The Abbey and sources of St. Martial de Limoges
Aquitanian organum is of an earlier vintage than Notre-Dame polyphony, dating from approximately the eleventh to thirteenth centuries. Music composed on new texts outnumbers that based on Gregorian chant, whether for the celebration of the Mass or the observance of the Divine Office. The predominance of extra-liturgical material may indicate a lacuna in surviving sources, or a different role for polyphony in religious observance. Since the majority of our sources for music of this region are contained in the St. Martial manuscripts, determining the significance of polyphony in the larger context of Aquitanian churches is difficult. What we do know is that the monks used some of the sources collected by the librarians in their liturgy and worship. The sources come to us more anonymously than those of Notre-Dame; here not only do we lack a Leonin, poet and choir-master, but the authors do not even necessarily hail from the same church or same musical tradition. Hence the Aquitanian repertoire is somewhat more diverse in style than its Parisian counterpart. Similarities of function (the predominance of tropes and sequences) outnumber settings of the same text (unlike for instance Notre-Dame’s three or more settings of Viderunt Omnes, or the later practice of discant clausulae) with the exception of the several settings of Benedicamus Domino. It is important to note that similar small phrases appear in different Aquitanian settings, a pattern which is consistent with the hypothesis of centonization in chant.
As an earlier repertoire than Notre-Dame, Aquitanian polyphony features different styles of text-setting and melodic writing. As far as we know, Aquitanian notation did not indicate meter, though it is tempting to look for meter in these works. The period between the rise of Aquitanian polyphony and that of Notre-Dame, with its modal rhythm, is tantalizingly short. “Within a relatively short span of time the style of rhythm changed into its very opposite, from the free, "Gregorian" rhythm of St. Martial into the rigid modal rhythm of Notre Dame.” (Apel, From St. Martial to Notre-Dame 1949)
The Cathedral and sources of Notre-Dame de Paris
Construction on the new Cathedral Notre-Dame de Paris (replacing a previous cathedral, St. Etienne) began in 1163, and continued into the 14th century. The growth of the school of Notre-Dame organum is therefore contemporaneous with the new cathedral’s growth and construction (Wright 1989). Our most vivid source from this period is the student’s account we know as Anonymous IV, who describes the polyphony composed in Paris and the two men most closely associated with its creation: Leonin and Perotin, two choirmasters. According to this English student, Leonin created the Magnus Liber Organi, a collection of the cathedral choir’s polyphonic repertoire. In great contrast to the collected sources at St. Martial, music was being written at Notre-Dame for the religious celebrations at the cathedral. Polyphonic music sung by soloists elaborated the chant repertoire for the high feasts of the Church year, a tradition which begins (in our sources) with Leonin’s organum duplum and continues with the triplum and quadruplum of Perotin in the next generation.
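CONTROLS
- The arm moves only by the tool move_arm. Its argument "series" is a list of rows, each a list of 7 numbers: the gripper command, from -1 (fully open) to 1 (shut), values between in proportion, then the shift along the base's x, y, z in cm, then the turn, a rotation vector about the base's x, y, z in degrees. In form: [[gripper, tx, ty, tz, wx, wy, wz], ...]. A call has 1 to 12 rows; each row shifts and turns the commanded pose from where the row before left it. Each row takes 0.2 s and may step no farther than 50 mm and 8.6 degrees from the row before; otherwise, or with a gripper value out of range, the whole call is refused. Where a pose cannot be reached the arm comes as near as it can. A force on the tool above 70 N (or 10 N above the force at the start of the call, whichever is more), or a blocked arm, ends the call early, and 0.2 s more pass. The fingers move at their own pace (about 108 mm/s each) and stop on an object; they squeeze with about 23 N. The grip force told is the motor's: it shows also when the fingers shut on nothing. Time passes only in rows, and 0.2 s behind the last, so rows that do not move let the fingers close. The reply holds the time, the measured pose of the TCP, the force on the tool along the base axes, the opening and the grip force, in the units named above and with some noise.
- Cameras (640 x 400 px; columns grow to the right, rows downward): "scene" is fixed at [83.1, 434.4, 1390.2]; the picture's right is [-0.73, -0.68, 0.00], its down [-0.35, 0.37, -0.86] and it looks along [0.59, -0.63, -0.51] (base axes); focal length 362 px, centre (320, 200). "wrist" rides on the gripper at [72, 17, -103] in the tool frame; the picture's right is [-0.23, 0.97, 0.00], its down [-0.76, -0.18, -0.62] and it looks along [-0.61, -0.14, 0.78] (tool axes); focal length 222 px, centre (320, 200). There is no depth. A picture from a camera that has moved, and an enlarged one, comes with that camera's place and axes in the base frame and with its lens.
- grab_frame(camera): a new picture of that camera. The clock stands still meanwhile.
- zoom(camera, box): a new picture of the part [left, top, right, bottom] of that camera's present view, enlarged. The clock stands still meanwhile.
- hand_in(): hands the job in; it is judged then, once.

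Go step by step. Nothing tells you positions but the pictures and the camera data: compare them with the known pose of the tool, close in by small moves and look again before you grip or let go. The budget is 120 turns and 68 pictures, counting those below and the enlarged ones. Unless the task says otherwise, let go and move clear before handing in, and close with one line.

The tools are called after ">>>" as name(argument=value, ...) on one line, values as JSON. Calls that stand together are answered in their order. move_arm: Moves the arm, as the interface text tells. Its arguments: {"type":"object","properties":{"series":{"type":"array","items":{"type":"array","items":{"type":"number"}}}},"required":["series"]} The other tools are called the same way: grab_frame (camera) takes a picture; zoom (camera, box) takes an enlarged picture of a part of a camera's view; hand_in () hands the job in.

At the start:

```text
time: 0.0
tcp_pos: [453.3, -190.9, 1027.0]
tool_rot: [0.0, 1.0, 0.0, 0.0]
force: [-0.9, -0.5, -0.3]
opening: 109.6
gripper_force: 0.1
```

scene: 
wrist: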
As a created repertoire, Notre-Dame organum displays a closer continuity of style than Aquitanian polyphony. We are able to observe, albeit with lacunae and blind spots imposed by our sources, the developing repertoire as a continuum of new music derived from old. Notre-Dame organum consciously incorporated chant (mostly graduals and alleluias) which had been in written form for more than a century and added rhythmic notation, whether to aid in performance synchronization or owing to influence from contemporary monophonic sequences. (Fassler 1987) The elaboration of organum and clausulae (Smith 1966) changes the presentation of the original chants, by rearranging them or obscuring them under layers of new music, but the emphasis at Paris was on the continued use of “original” chants as a base. The Parisian school’s focus on the Gregorian – Frankish – chant repertoire differs significantly from that of the Aquitanian sources, which largely draw on newly composed chant. This begs the question of why Paris, already establishing itself as a cultural center (Strohm 1992) by the time the new Cathedral was built, tended to create new music around centuries-old chant, and if perhaps the anonymous sources in the region of Aquitaine felt freer to compose new chants. In this peripheral region, the influence of new (though unfortunately unknown to us) composers with new ideas predominated; in the city of Paris, tradition met with innovation in the use of pre-existing material, a trend which continues through the styles of motet and Mass through the following centuries.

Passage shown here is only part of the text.